The Seventh Circuit Court of Appeals has sustained a Bankruptcy Court decision holding that annuities qualifying for income tax deferral under Section 72 of the Internal Revenue Code (“IRC”) are exempt assets and therefore cannot be executed upon by the debtor’s judgment creditors.
In Wittman v. Koenig (July 26, 2016), the debtors sought to exempt three annuities with a value of $292,185.97. The Bankruptcy Court decided that the annuities are exempt assets. The parties, along with the Seventh Circuit, agreed that it was appropriate to invoke a procedure permitting a direct appeal to the Seventh Circuit to rule on this legal issue thereby bypassing the district court. This is a significant victory for debtors who are residents of Wisconsin. Despite their bankruptcy, this husband and wife can retain ownership of the annuities while at the same time discharging their debts. Why would this be permitted and do Michigan residents have the same opportunity.
Wisconsin is one of those states whose residents may choose either the Federal exemptions or its state exemptions. Wisconsin’s bankruptcy exemption statute exempts annuities and, not surprisingly, the debtors in this case elected to use the state exemptions. An annuity is defined broadly in the Wisconsin statute as “a series of payments payable during the life of the annuitant or during a specific period.” There are several sections of the Wisconsin statute dealing with annuities; the first covers retirement assets, including annuities. The second is a broader category of annuities that do not meet the definition of the first section. However, the broader category imposes dollar limits on the amount of annuities exempted. The exemption is limited to $150,000 except that the cap is just $4,000 for annuities issued less than 24 months before the creditor claims the exemption. In this case the debtor had purchased the annuities 18 months before they filed their petition. So the determination of what section applied was critical for maximizing the debtors’ exempt assets.
It came down to the exercise of good old statutory language interpretation. The trustee argued that only the second section applied because otherwise the annuity must comply with the provisions of Sections 401-409 of the IRC (which admittedly it did not). But the Seventh Circuit disagreed. It concluded that the annuities need only comply with provisions of the IRC including Section 72 . . . which it did comply with. There was nothing in the statute or its legislative history that compelled a conclusion that the unlimited exemption for annuities only applied to annuities that complied with Sections 401-409 of the IRC. Furthermore, the Wisconsin statute chose to require a liberal construction of the exemption statute. The following language was persuasive: “This section shall be construed to secure its full benefit to debtors and to advance the humane purpose of preserving to debtors and their dependents the means of obtaining a livelihood, the enjoyment of property necessary to sustain life and the opportunity to avoid becoming public charges.” So where a call had to be made between two possible interpretations, both reasonable and justifiable, it is clear that the Wisconsin legislature intended the call to be made in favor of the debtor. And with this decision there was born a very viable asset protection strategy for Wisconsin residents—buy tax deferred annuities (while tax deferred annuities were previously held to be exempt assets, the decision of the Seventh Circuit removed any doubts about the interpretation of the Wisconsin statute).
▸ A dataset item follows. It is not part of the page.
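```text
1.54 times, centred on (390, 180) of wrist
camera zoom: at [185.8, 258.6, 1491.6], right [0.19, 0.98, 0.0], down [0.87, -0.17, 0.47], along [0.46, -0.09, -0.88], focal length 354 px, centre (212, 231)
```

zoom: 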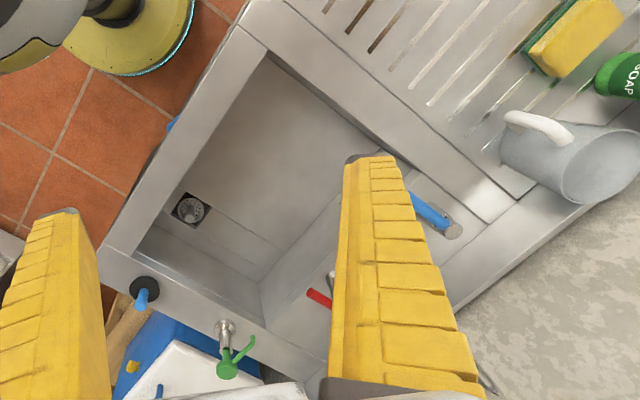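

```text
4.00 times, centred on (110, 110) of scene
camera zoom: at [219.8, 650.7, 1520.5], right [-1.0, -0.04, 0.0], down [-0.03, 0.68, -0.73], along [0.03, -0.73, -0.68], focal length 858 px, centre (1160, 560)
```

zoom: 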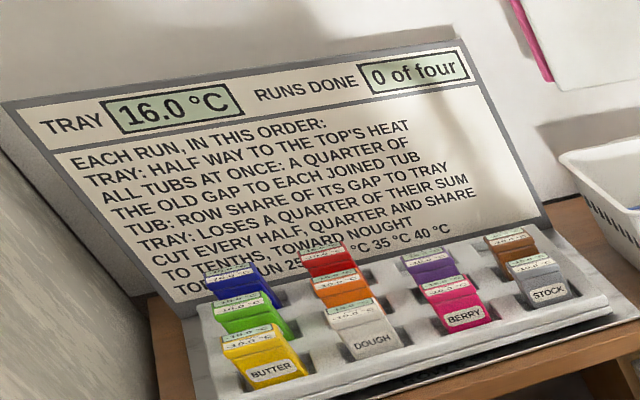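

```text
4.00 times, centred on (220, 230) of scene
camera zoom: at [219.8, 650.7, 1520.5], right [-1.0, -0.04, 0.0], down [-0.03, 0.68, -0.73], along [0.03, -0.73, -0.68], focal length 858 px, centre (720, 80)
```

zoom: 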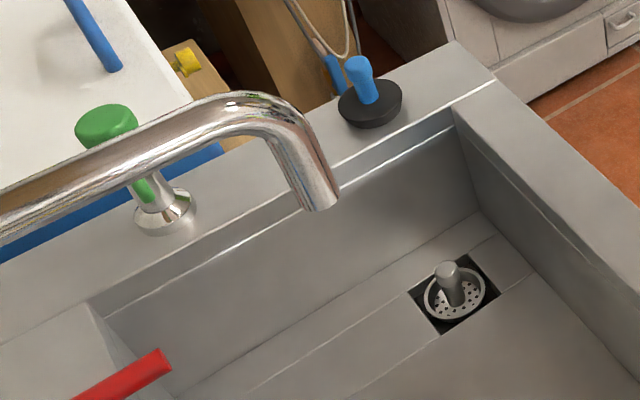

Unfortunately, Michigan residents do not have the same opportunity. Michigan is also a state which allows debtors in bankruptcy to choose between the Federal exemptions and the state exemptions. MCLA 600.5451(k) exempts individual retirement annuities as defined in IRC Section 408 or IRC Section 408a and the distributions from these annuities. Subpart (l) further provides that an annuity contract under Section 403(b) of the IRC is exempt if it is subject to ERISA. Thus the annuity in the Wittman case, which only complied with Section 72 of the IRC, would not have been exempt if the debtors were Michigan residents electing the Michigan exemptions.
Both federal bankruptcy law and state law contain fraudulent transfer restrictions. Accordingly, even a Wisconsin resident cannot run out and purchase annuities with the intent to hinder, delay or defraud his creditors. But Wisconsin residents may engage in prophylactic planning at the appropriate time and have a high degree of comfort that annuities will be exempt from the claims in bankruptcy.